FRIDAY, NOV. 23: Why is it important to maintain an optimum credit rating?

In June this year, Fitch Ratings downgraded Bermuda’s rating from an ‘AAA’ to ‘AA+’. The reasons cited for this downgrade were:

  • Our weak macroeconomic performance;
  • Deteriorating fiscal and government debt ratios;
  • Lack of a credible fiscal consolidated strategy;
  • Narrow and volatile revenue base.

All of these concerns have prompted our rating decline because government policies have limited our growth scope and maintained large fiscal deficits and debt burdens.

On the upside, however, we still benefit from access to international capital markets and the local financial system. In addition to this, the sinking fund also provides the government with some flexibility to service our debt.

Another favourable consideration that supports Bermuda’s ratings is its wealth (the fourth-highest GDP per capita among Fitch-rated sovereigns) and the high savings rate relative to our peers in the ‘AA’ rating category.

Our competitive advantage as a domicile of choice for insurance, reinsurance and financial services companies remains intact. Primarily, this is due to the following reasons:

  • Our sophisticated legal system;
  • Strong regulatory framework;
  • Simple tax regime;
  • Proximity to the US markets;
  • Highly-skilled human capital.

All of these positive factors, however, are being counter-balanced by our lack of:

  • Economic diversification;
  • Weaker growth prospects;
  • Limited policy flexibility.

Moreover, our economy depends extensively on insurance and tourism business, two industries that are mature and face strong competition from other jurisdictions.

Fitch expects GDP growth to remain negative in 2012 and be zero in 2013 before rebounding in 2014. This would be the weakest output performance among all ‘AA’ Fitch-rated sovereigns. The weak economic performance has accelerated the deterioration in public finances observed since 2007 because of:

  • a still-contracting economy;
  • higher government operating expenditures;
  • Government deficit for 2011/12 fiscal year.

Our deficit could be the equivalent to 4.5 per cent of GDP by the end of 2012, twice what was originally estimated and above the median in the ‘AA’ rating category.

Fitch foresees fiscal deficits to remain above 4 per cent of GDP in 2012 and 2023 before improving moderately in 2014 after growth is restored.

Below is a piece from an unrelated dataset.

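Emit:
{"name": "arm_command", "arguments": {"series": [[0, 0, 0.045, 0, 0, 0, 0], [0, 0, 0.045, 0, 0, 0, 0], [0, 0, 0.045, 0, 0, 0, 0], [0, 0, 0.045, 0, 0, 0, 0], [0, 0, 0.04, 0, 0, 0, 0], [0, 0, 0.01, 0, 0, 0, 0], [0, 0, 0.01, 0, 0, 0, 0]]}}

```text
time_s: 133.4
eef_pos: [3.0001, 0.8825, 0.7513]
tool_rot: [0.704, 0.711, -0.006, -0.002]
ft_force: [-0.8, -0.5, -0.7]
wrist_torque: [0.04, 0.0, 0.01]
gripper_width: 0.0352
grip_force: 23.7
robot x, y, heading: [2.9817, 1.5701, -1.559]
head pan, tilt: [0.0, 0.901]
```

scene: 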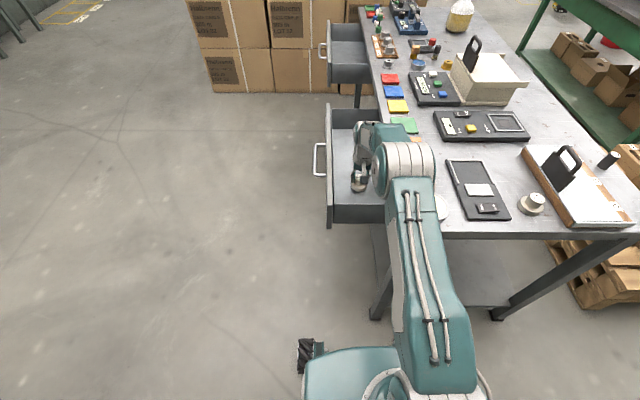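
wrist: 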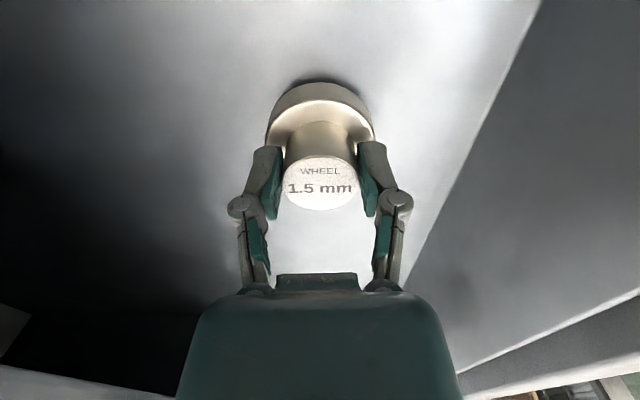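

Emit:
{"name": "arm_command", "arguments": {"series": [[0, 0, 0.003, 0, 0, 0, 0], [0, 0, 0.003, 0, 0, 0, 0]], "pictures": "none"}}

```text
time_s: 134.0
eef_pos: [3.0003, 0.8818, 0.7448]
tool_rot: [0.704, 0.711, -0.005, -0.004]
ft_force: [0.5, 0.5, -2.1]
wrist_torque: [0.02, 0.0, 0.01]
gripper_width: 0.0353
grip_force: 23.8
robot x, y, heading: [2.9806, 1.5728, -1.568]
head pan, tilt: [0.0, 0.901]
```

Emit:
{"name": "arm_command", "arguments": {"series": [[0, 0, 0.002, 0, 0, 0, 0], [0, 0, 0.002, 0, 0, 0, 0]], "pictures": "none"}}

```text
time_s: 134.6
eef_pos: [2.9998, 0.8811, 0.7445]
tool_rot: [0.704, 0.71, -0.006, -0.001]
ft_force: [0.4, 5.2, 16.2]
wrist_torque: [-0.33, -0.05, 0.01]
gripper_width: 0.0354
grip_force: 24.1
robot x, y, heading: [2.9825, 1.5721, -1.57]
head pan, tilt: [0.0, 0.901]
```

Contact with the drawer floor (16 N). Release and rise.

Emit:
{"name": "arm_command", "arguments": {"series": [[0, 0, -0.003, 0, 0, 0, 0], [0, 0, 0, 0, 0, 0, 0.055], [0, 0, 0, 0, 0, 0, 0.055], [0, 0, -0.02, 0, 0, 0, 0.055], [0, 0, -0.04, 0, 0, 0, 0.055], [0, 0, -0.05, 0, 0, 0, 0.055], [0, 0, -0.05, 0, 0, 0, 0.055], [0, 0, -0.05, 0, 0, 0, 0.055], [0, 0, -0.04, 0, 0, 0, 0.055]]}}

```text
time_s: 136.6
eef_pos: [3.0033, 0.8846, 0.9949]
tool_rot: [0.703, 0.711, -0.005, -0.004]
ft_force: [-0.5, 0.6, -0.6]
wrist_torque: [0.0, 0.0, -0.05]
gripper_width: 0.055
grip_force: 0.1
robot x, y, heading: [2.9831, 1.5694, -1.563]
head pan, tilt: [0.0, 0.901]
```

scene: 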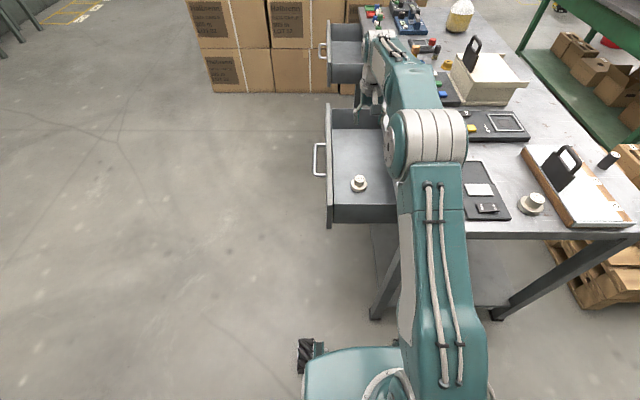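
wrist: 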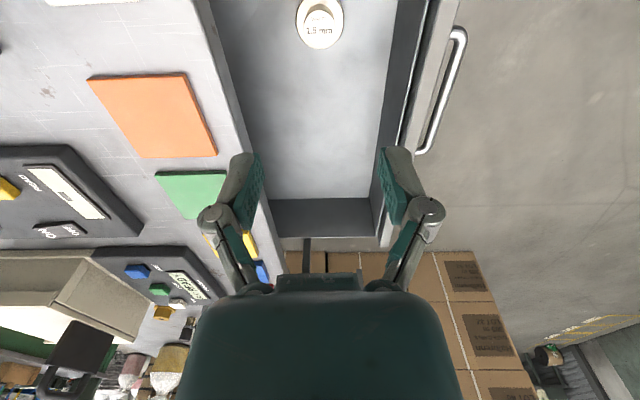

Large fiscal deficits have resulted in an important build-up of government debt since 2007. Although from a low base, the government debt to GDP ratio has rapidly converged to the ‘AA’ median of 23 per cent in 2011.

More importantly, our debt/revenue ratio at 150 per cent in 2011 is above the ‘AA’ median, and is deteriorating faster than our peers.

We are on the doorstep of our general election. Fitch expects the next government to renew its commitment to business friendly policies irrespective of the electoral results. However, Fitch will continue to monitor our plan for fiscal consolidation.

Both the PLP and the OBA have yet to tell the electorate how they are going to address our weak economic performance.

A lack of a plan to stabilize our deficits and generate new revenues, will have an enormous impact on our next rating review.

With debt obligations set to be due, renegotiated or renewed in 2014 and given  our poor economic performance and weakness in diversifying our economy, our cost of borrowing will escalate rapidly. The risk to bankers will be greater and they will therefore increase interest rates.

The current level of interest rates are costing the taxpayers $3.67 ever second. With our debt expected to increase, this could rise to $5 every second. Think about this, look at your clock and watch  the seconds go by.

This is the threat we are faced with if we do not hold the government of-the-day, and any future administration, accountable.